Switzerland is one of the leading financial centers in the use of tokenization in a regulated financial system, Jordan noted. In the current year, around 2.5 percent of Swiss franc bonds have been issued in tokenized form. The SNB is now asking itself how transactions with tokenized assets can be settled in central bank money.

According to Jordan, one option that the SNB has been evaluating since December as part of the Helvetia III pilot project is the issuance of tokenized central bank money in Swiss francs for financial institutions. This money would be made available for the processing of business transactions on the same platform of a third-party provider on which the tokenized assets are held.

Initial findings had shown that this approach could maintain the advantages of settlement in central bank money even in a tokenized world. However, some questions remain unanswered: should the SNB, for example, wait with its initiatives until tokenization gains further importance? And are the instruments currently under discussion the best solution for settlement? There is also a need for benchmarks that third-party providers would have to meet on their platforms in order to be considered for transactions.

Faster payment transfers thanks to Instant Payments

Jordan also spoke about instant payments, which will enable private individuals and companies to make payments between themselves from account to account within seconds and around the clock.

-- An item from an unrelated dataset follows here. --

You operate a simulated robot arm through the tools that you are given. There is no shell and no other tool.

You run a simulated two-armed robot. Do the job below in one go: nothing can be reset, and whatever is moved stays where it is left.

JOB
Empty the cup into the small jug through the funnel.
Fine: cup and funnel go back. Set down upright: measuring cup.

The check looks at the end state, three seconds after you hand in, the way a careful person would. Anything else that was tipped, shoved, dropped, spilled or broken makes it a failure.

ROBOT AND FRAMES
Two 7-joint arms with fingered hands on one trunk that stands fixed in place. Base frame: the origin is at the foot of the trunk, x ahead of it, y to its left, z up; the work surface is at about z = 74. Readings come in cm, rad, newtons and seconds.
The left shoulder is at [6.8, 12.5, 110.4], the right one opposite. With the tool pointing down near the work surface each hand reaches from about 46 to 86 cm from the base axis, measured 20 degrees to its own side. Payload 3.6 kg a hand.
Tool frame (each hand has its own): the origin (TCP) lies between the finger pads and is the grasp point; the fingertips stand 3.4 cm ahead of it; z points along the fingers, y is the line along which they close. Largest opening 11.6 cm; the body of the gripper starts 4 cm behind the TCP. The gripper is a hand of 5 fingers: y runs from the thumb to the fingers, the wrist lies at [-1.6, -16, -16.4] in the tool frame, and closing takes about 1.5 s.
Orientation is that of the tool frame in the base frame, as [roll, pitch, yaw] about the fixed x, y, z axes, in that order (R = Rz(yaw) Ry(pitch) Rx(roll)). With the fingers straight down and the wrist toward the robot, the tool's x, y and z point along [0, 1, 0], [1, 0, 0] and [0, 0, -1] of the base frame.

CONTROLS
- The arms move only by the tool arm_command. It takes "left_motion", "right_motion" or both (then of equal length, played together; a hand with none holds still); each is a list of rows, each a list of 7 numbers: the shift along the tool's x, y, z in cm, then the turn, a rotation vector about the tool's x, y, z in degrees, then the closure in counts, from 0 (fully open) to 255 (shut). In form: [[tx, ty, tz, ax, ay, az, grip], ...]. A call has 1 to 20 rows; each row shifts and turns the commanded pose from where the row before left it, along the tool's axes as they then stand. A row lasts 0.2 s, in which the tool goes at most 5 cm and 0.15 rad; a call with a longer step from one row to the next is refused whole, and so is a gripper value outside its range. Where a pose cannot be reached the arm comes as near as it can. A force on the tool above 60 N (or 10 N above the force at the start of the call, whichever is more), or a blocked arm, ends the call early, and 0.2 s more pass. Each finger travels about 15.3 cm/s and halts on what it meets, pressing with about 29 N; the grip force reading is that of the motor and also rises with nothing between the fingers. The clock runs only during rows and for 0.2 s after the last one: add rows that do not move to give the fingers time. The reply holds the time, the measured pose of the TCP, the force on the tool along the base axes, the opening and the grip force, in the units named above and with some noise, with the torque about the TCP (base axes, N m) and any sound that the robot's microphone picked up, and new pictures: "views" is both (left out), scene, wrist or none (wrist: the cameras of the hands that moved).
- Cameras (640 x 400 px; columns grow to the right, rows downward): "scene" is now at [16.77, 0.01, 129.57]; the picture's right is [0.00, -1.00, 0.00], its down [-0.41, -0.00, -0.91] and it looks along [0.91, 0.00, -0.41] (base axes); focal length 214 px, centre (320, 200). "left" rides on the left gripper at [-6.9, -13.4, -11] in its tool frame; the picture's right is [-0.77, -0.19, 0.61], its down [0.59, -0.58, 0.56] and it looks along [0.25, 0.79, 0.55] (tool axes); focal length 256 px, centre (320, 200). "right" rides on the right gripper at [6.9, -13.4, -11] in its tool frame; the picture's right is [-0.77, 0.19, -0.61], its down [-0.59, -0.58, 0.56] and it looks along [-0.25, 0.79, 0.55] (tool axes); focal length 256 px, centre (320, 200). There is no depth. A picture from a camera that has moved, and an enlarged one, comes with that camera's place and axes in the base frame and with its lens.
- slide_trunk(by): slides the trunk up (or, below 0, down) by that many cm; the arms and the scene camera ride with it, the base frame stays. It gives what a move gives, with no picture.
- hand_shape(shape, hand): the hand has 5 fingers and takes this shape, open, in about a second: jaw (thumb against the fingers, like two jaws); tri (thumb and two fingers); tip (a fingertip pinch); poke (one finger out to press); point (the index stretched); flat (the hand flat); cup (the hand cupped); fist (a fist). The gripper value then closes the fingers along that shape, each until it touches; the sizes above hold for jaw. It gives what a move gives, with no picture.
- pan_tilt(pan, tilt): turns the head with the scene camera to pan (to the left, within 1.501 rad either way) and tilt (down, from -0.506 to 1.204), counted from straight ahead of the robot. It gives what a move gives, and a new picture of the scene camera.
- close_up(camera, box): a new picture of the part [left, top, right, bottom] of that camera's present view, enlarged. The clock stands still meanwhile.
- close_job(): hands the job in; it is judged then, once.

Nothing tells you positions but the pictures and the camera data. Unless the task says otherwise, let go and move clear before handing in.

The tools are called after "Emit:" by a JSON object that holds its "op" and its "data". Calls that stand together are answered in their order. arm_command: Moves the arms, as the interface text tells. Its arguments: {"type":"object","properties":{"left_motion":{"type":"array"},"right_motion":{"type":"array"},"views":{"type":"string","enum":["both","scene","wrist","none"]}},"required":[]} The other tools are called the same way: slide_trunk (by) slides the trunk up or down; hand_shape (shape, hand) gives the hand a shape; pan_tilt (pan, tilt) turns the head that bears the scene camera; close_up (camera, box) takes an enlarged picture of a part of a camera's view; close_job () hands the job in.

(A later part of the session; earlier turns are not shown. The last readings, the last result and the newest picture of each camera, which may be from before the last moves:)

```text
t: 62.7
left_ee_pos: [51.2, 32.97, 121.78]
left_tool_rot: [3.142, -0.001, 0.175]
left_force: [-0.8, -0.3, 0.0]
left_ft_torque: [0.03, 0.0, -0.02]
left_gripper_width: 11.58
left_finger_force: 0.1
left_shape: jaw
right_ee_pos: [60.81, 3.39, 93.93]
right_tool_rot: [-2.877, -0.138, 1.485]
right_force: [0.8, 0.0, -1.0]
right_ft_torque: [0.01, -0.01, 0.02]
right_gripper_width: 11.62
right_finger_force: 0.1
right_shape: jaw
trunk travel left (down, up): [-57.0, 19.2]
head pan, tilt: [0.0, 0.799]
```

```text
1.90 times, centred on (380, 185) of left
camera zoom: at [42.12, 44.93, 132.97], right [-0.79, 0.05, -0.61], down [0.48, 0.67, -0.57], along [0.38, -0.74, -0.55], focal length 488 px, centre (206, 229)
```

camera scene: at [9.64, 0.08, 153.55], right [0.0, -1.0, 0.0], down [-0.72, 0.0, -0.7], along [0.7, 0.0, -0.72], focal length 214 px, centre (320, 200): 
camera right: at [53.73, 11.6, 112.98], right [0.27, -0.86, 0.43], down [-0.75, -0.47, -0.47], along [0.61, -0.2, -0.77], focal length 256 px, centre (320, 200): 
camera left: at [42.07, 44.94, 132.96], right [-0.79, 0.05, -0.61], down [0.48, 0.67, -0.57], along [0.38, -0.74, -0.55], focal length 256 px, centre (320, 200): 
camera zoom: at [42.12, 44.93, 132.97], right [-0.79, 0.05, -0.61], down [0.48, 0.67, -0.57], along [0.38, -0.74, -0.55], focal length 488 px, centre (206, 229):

These customer payments would ultimately be processed through transfers of central bank money between commercial banks.

To this end, the SNB launched a new, greatly improved version of the SIC payment system in November. According to Jordan, at least 50 banks, which together cover around 98 percent of customer payments in Switzerland, should be able to receive and process instant payments by late summer this year. "This will also lay the foundation for competition between different payment instruments and for innovations such as programmable payments," said the SNB chief.